Luckily, a beneficial clinical model often directly relates to profitability depending on a company’s economic model, according to Rob Pahlavan, partner at Healthcare Foundry.
Portola Valley, California-based Healthcare Foundry is an early-stage venture capital firm. Among the companies Pahlavan helped to co-found is Overstory Health, a partial hospitalization and intensive outpatient program (PHP/IOP) provider with virtual and in-person components.
Contracts with value-based or similar components directly link outcomes and financial success, Pahlavan said.
“Clinical quality and outcomes … are actually front and center,” Pahlavan said. “If those are not there, your leading indicators are not there. You’re not going to be profitable either.”
These changes in investor preferences come during the mental health investment frenzy of 2021 and 2022 hangover. Investors are now watching their “mistakes come to roost,” Pahlavan said, but the market is slowly flushing out the bad investments and setting the stage for a better year of behavioral health investing in 2025.
Employers no longer pay for the ‘all-you-eat buffet’ of behavioral health services
Over the last few years, a number of digital behavioral health companies have focused their business model on the employer market. But most employers–and payers, for that matter–are reluctant to pay for a flat per-member-per-month contract. Instead, employers want to see engagement and outcomes.

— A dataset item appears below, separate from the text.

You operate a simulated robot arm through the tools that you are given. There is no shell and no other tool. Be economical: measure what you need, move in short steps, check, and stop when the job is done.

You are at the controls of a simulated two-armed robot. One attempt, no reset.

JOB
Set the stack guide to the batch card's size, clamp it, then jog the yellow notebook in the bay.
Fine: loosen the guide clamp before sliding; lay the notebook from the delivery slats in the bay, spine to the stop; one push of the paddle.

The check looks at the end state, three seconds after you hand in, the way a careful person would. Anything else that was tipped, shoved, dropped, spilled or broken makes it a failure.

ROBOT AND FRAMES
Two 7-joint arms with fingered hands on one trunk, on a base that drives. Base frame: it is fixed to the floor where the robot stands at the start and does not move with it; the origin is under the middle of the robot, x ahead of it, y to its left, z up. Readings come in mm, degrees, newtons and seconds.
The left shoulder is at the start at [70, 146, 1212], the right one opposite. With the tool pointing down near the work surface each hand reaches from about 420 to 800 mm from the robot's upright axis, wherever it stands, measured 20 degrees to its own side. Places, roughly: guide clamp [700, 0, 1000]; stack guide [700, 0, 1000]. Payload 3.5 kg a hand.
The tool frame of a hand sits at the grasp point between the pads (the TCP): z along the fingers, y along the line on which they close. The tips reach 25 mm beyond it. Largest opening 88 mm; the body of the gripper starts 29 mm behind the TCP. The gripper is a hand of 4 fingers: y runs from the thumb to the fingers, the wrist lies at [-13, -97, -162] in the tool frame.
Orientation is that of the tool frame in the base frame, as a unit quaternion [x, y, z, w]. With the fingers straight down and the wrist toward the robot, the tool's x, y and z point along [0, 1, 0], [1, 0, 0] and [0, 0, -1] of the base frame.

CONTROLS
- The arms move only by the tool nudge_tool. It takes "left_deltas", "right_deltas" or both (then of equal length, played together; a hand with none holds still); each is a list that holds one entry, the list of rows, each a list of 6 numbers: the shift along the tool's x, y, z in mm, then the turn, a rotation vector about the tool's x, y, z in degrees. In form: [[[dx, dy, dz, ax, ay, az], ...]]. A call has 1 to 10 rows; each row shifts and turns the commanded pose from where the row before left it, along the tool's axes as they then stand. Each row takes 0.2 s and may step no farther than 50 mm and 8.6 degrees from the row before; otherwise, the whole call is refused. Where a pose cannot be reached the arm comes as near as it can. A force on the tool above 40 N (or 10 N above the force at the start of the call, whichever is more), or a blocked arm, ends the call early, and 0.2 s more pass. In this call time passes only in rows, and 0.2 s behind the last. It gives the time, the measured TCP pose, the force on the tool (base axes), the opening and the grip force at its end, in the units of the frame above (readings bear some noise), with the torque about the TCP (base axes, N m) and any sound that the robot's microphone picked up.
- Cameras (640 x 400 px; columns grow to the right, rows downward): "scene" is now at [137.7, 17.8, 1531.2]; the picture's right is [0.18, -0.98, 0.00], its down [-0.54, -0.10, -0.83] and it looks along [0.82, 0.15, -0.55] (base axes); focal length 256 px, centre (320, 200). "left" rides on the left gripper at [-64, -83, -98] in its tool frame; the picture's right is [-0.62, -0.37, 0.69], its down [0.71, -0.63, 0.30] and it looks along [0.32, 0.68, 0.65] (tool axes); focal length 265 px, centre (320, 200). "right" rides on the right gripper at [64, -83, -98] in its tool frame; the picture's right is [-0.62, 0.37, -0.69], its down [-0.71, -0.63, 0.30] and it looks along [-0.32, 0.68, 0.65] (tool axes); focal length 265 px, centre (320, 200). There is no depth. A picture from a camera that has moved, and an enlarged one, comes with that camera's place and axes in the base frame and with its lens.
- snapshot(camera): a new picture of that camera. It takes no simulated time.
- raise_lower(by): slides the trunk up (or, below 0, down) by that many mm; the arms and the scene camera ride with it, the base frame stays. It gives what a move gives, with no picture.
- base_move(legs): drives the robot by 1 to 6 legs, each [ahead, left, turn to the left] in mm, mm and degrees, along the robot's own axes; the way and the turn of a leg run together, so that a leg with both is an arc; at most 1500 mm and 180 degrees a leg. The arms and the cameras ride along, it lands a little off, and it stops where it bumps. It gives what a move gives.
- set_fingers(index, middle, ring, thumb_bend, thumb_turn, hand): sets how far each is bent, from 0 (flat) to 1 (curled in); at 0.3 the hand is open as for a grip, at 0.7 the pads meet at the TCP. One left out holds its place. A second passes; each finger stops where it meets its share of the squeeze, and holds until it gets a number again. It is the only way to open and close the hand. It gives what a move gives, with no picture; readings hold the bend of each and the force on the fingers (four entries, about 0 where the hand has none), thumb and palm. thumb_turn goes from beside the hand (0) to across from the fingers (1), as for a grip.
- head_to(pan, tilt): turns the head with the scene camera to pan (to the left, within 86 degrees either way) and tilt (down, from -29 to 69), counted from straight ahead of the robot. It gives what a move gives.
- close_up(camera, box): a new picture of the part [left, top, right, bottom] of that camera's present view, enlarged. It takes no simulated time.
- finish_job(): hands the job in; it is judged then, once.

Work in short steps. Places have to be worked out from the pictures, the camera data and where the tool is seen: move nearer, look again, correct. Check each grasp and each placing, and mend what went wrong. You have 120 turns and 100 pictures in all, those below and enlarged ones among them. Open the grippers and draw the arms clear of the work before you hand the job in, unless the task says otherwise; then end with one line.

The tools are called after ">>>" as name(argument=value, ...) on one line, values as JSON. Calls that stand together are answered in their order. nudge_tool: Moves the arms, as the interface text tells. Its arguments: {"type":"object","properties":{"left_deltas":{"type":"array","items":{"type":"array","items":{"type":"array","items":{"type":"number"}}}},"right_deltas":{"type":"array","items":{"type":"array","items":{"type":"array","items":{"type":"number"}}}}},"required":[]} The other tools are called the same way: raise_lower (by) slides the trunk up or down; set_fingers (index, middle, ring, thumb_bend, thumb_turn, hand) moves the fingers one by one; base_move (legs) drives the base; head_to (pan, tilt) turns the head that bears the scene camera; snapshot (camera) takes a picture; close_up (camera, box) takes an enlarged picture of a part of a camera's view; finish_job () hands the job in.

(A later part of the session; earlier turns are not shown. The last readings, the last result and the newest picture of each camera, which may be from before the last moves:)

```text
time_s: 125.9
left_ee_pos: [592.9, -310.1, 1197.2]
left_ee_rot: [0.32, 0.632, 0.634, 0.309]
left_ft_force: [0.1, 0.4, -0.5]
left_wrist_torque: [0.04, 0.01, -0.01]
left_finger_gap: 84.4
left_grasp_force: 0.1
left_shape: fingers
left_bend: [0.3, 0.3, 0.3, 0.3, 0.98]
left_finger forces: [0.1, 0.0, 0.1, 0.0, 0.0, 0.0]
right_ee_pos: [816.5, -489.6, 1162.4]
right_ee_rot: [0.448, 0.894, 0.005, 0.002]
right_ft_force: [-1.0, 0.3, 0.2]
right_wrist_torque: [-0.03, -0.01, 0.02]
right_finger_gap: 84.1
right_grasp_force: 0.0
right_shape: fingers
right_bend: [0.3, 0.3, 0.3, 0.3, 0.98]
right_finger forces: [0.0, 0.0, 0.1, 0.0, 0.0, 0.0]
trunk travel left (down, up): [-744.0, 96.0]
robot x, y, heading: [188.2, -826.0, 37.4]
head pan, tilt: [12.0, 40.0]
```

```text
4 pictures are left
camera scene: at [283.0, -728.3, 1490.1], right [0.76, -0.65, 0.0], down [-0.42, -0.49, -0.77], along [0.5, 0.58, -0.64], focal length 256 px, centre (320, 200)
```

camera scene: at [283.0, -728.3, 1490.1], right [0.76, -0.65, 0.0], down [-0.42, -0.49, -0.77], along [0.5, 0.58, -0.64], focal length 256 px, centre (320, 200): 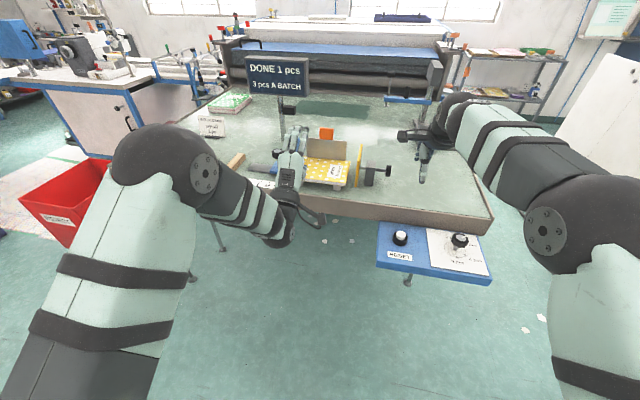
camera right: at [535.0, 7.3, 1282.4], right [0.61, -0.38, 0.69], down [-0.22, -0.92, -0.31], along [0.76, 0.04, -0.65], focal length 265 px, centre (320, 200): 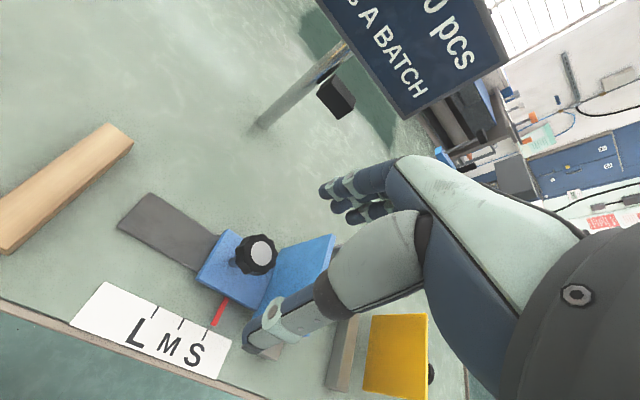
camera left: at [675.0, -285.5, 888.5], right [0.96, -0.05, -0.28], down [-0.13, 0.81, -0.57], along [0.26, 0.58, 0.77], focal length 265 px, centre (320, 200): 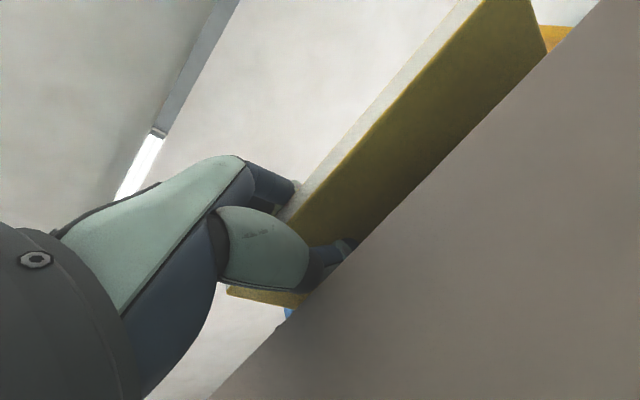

“I think employers have moved away from wanting to pay for an all-you-eat buffet to a consumption-based model. And so I would say that the majority of our contracts are looking at utilization and what that consumption is, and paying for it from there,” Dr. Jenna Glover, chief clinical officer at Headspace, said at INNOVATE. “Certainly, in our health plan partnerships, we have milestone payments, and it’s much heavier in value-based care, but we are exploring those in our employer relationships.”
As employers become more savvy in behavioral health, contracting has also evolved. While many providers are open to new types of contracting, it takes some brave employers to test-drive these models.
“I think there’s a lot more interest in the value-based, performance-based care pricing than there has been in the past. We’ve had those types of contracts with a couple of our customers for many years now, but we’re more and more open to that kind of idea,” Alethea Varra, SVP of clinical care at Lyra said at INNOVATE.
Yet, these types of contracts include some degree of variability. That means some risk for providers and employers. Varra noted that it was easier for providers to give you a straightforward figure in traditional per-member-per-month contracts.
Still, as more companies begin to sign these alternative contracts, both parties can better understand what those models will look like.
“We now have so much data on it that we can reliably predict those costs,” Varra said. “The customers, companies, and organizations that did that a couple of years ago were really on the forefront, and they’re the ones who took the risk. And now the models are so good at predicting this and airing it out that even whenever you go into one of those variable rate types of contracts, you can have a lot more predictability than there used to be.”
–Laura Lovett also contributed to this piece.